• TASK BRIEF: Pick up the extract provided at the point where it stops and go on.
[start of EXTRACT PROVIDED]
A alteração do quadro societário da pessoa jurídica locatária e afiançada desvirtua a garantia intuitu personae prestada no contrato celebrado entre as partes.

sexta-feira, 21 de fevereiro de 2014

Atualizado às 08:27

A rapidez com que as empresas sofrem reestruturação nos dias atuais é notória e nem sempre os negócios jurídicos adjacentes à atividade empresária e em vigor à época da reestruturação passam por uma atualização necessária para que reflitam com precisão seus novos sujeitos de direitos e obrigações.

Em muitos casos, os contratos de locação continuam em vigor após completa alteração do quadro societário da empresa locatária. Todos os termos permanecem inalterados, incluindo as garantias, mas, apesar de ser, na aparência, as mesmas partes, em realidade, a locatária mudou. Neste caso, como fica a figura do fiador, que prestou fiança à empresa locatária em razão de ter relação de confiança com seus sócios, que, ante às mudanças, não mais figuram como contratantes?

Tem-se que a fiança é uma garantia pessoal, já que expressa obrigação que alguém assume, ao garantir o cumprimento de obrigação alheia. Ou seja, caso o devedor não o faça, o fiador garante o cumprimento. A garantia fidejussória é, portanto, uma garantia pessoal, uma fiança dada por alguém, que se compromete pessoalmente a cumprir as obrigações contraídas num contrato. Logo, tem sentido distinto da garantia real, na qual um bem é dado como caução. Sendo assim, pode-se dizer que a fiança é um contrato intuitu personae.

Por essa razão que o entendimento moderno e majoritário é o de que é possível o fiador exonerar-se do encargo quando há troca no quadro societário da empresa locatária e afiançada. Tal entendimento encontra reflexo na súmula 214 do STJ (O fiador na locação não responde por obrigações resultantes de aditamento ao qual não anuiu) que, por sua vez, está coerente com o disposto no artigo 819 do CC/02 (A fiança dar-se-á por escrito, e não admite interpretação extensiva).

Ora, se a fiança é um contrato acessório absolutamente intuitu personae, não pode o garantidor ficar à mercê do ônus de afiançar empresa com a qual não mais tem relação de confiança alguma. O STJ não tem outro entendimento:

"1. É cabível a exoneração da garantia fidejussória prestada à sociedade após a retirada da sócia-fiadora, em face da quebra da affectio societatis. 2. Tendo a sócia fiadora e seu cônjuge notificado o locador de sua pretensão de exoneração do pacto fidejussório, em razão da sua retirada da sociedade que afiançaram, direito lhes assiste de se verem exonerados da obrigação, uma vez que o contrato fidejussório é intuitu personae, sendo irrelevante, no caso, que o contrato locatício tenha sido estipulado por prazo determinado e ainda esteja em vigor. 3. Em se cuidando de contrato de natureza complexa em que a fiança pactuada o é enquanto preservado o contrato societário, faz-se evidente que a resolução de qualquer dos contratos implica a resolução do remanescente, mormente se a essência complexa do contrato foi aceita pelo locador, na exata medida em que locou o imóvel à pessoa jurídica, sendo fiadora uma de suas sócias. 4. Recurso provido".
[end of EXTRACT PROVIDED]
[start of MATERIAL]
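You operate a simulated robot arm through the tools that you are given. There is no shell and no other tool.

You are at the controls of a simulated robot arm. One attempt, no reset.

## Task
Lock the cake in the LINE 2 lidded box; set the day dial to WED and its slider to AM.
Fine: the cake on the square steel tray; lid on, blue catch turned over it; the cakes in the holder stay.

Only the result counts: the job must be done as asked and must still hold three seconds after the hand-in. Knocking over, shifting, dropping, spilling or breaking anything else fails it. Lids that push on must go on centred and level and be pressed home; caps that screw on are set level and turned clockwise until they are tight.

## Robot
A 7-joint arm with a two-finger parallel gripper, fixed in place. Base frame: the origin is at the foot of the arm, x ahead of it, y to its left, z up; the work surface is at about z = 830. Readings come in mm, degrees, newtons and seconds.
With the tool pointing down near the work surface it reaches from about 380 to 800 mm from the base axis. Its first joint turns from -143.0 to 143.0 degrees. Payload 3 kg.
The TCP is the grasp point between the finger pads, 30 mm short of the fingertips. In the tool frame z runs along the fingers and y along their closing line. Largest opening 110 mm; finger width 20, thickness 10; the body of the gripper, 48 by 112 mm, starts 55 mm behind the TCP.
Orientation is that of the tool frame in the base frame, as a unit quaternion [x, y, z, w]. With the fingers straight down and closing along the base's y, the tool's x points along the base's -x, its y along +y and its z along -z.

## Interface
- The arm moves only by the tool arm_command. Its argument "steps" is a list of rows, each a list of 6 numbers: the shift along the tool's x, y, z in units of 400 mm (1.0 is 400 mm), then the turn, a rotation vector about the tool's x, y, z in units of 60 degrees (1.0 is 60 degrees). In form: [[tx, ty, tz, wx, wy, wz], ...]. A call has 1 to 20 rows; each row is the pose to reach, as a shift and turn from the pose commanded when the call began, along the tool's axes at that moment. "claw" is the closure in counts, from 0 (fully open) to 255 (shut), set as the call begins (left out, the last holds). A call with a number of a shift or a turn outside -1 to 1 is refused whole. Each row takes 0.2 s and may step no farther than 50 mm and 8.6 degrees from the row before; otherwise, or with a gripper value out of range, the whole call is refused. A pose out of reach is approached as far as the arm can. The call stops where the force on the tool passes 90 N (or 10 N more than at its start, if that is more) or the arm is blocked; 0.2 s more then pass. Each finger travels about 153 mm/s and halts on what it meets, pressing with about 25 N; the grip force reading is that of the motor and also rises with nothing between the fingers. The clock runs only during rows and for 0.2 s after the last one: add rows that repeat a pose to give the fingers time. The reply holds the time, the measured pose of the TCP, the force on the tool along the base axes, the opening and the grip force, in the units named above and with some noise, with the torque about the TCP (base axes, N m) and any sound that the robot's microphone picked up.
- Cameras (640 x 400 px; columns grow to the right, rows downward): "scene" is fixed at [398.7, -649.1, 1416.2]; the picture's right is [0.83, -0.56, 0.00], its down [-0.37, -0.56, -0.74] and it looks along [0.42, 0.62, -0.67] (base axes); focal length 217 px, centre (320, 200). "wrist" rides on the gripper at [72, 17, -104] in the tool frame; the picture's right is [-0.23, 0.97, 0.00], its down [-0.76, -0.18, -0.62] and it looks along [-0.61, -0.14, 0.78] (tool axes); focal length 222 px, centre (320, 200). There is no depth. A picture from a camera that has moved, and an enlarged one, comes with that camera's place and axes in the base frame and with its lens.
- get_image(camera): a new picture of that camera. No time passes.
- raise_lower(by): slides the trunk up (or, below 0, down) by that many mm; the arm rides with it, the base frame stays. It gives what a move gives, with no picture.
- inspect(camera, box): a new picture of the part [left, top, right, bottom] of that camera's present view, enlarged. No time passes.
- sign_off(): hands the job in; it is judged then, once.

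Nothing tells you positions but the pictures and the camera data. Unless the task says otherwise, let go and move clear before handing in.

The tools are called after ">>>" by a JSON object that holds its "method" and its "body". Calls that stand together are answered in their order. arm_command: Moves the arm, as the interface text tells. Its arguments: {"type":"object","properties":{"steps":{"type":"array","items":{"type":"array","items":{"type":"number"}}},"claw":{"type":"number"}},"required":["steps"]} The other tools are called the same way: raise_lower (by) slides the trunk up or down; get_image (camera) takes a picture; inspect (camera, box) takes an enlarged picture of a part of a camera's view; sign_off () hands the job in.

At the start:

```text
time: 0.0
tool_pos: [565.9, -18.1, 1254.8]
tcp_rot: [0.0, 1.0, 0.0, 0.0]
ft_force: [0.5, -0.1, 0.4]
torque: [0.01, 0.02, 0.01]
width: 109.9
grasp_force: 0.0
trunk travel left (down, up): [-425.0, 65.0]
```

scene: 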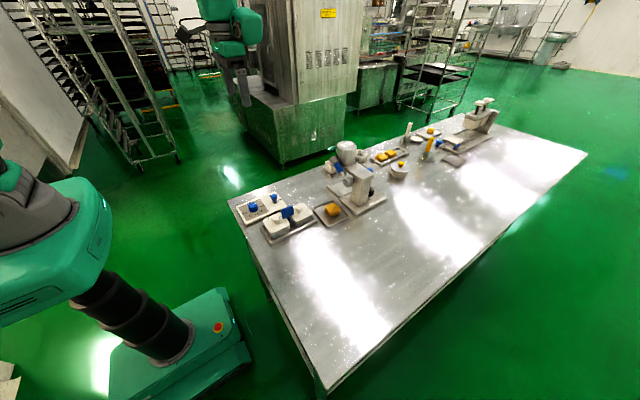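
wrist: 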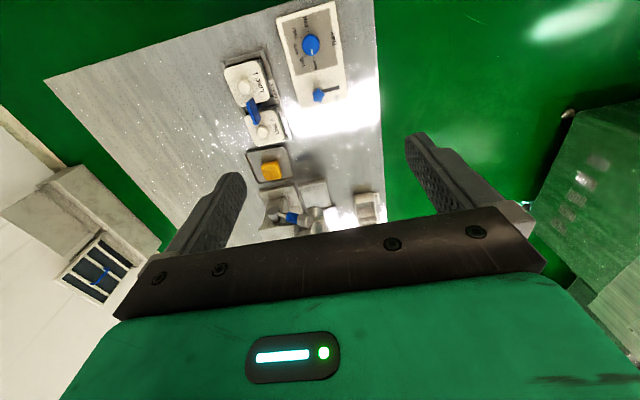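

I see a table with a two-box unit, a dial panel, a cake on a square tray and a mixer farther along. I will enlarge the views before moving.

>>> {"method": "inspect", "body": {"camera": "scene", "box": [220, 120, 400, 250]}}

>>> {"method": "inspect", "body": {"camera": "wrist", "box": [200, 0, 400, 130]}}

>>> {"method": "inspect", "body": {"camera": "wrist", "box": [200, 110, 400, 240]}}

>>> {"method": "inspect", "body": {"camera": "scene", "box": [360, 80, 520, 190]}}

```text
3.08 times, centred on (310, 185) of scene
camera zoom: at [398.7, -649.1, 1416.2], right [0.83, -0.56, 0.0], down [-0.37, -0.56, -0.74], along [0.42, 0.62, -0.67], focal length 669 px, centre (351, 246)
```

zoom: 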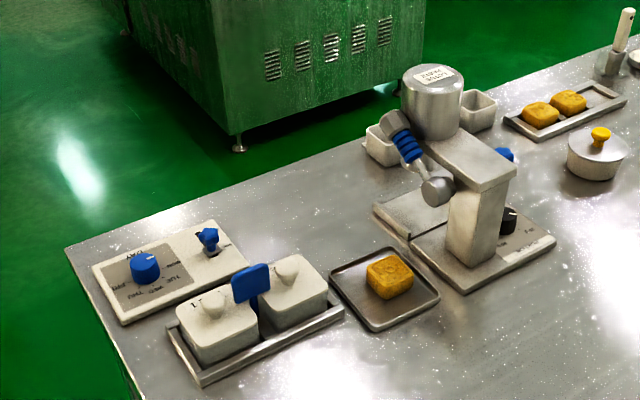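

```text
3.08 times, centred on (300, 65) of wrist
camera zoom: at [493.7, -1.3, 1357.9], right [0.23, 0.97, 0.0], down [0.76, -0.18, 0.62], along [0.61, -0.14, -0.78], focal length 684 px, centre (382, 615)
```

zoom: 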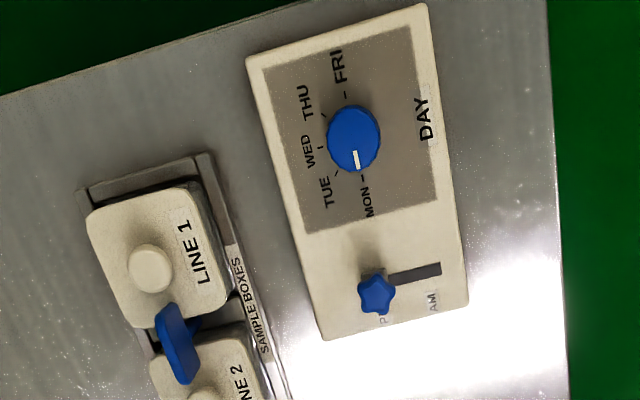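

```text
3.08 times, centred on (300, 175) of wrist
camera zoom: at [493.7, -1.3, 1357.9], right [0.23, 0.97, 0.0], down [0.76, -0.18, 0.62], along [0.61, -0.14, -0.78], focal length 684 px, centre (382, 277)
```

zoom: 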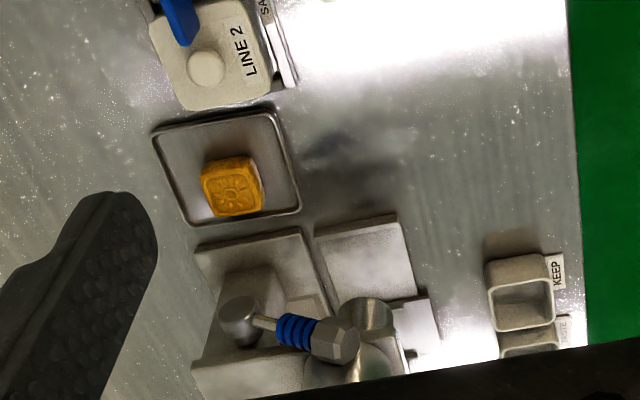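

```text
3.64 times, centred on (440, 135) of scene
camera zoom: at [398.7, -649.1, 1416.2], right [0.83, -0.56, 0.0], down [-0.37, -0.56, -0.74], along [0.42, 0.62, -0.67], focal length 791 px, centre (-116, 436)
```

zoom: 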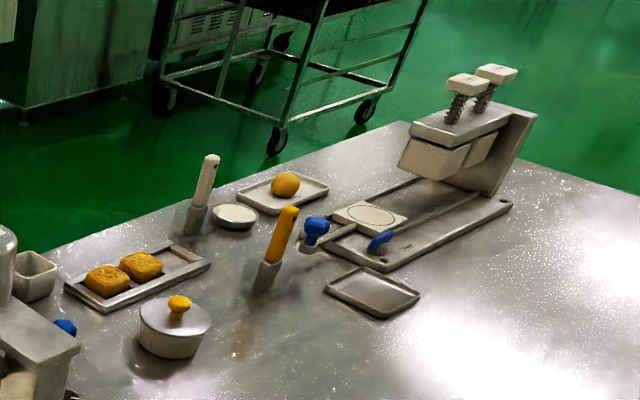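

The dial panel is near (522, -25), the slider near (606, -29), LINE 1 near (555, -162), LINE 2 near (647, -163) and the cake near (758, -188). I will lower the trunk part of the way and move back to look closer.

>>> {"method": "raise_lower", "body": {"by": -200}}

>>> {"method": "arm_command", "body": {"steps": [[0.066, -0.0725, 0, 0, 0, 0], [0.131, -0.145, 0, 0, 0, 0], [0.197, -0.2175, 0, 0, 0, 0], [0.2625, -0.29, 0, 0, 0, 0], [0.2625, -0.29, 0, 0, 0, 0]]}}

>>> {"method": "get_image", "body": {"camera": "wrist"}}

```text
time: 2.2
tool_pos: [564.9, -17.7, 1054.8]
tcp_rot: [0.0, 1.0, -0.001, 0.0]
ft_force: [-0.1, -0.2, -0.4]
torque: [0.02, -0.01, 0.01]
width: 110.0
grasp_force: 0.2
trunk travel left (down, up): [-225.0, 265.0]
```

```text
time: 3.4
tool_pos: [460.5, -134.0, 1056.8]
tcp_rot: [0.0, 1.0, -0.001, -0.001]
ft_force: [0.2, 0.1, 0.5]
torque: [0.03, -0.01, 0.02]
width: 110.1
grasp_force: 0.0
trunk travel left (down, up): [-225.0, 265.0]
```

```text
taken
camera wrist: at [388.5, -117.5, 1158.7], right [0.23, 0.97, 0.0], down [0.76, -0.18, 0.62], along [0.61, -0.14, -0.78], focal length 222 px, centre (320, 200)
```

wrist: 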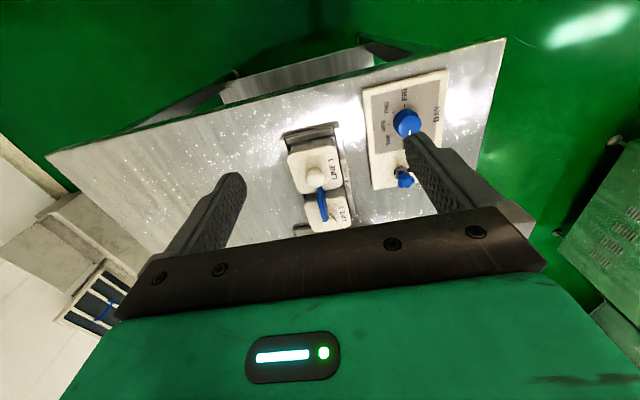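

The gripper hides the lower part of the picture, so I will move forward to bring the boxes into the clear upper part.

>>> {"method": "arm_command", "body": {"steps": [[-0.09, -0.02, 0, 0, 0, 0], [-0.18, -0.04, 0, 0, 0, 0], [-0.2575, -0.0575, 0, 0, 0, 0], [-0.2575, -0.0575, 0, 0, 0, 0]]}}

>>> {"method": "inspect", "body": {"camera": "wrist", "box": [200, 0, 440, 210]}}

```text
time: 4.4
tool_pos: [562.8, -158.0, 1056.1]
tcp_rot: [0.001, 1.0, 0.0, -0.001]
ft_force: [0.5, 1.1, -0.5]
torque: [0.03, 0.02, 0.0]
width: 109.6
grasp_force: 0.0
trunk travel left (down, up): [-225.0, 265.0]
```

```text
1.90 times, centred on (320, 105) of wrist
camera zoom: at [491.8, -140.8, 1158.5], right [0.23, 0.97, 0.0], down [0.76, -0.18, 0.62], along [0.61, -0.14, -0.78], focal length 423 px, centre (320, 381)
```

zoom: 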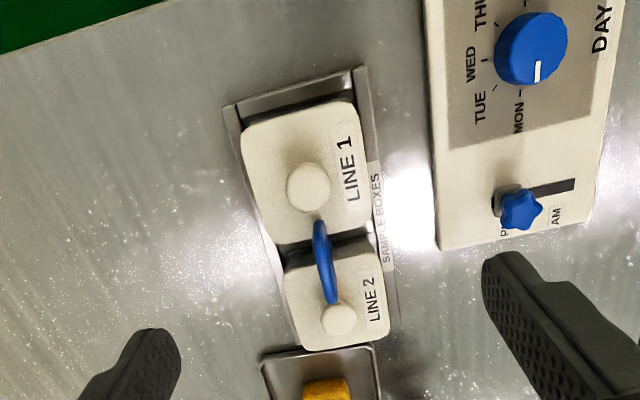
[end of MATERIAL]
• RESULT OF THE EXERCISE:
Também do STJ extrai-se que, quando não há confiança, não há como manter a fiança:

"Nos termos do art. 1500 do CC/02, o fiador tem o direito de se desligar da fiança, se esta não mais lhe convém, como no caso, prestada em razão dos antigos integrantes da firma. Com a retirada deles, non extenditur fidejusso".

Sendo assim, se a fiança, em face de sua natureza, não se estende de pessoa a pessoa, pois se trata de obrigação personalíssima, havendo relação pessoal direta entre o afiançado e fiadores. Qualquer mudança significativa no quadro societário de empresa afiançada desvirtua o instituto da fiança, pois, do contrário, estaríamos emprestando interpretação extensiva ao negócio.

A alteração do quadro societário da pessoa jurídica locatária e afiançada desvirtua completamente a garantia intuitu personae prestada no contrato celebrado entre as partes, na medida em que a fidúcia lançada no instrumento é de ordem pessoal, dada em função da pessoa afiançada. Portanto, a partir do momento em que os sócios originalmente afiançados se retiraram da sociedade, a fiança para eles prestada perdeu efeito porque desnaturada a relação ensejadora da garantia.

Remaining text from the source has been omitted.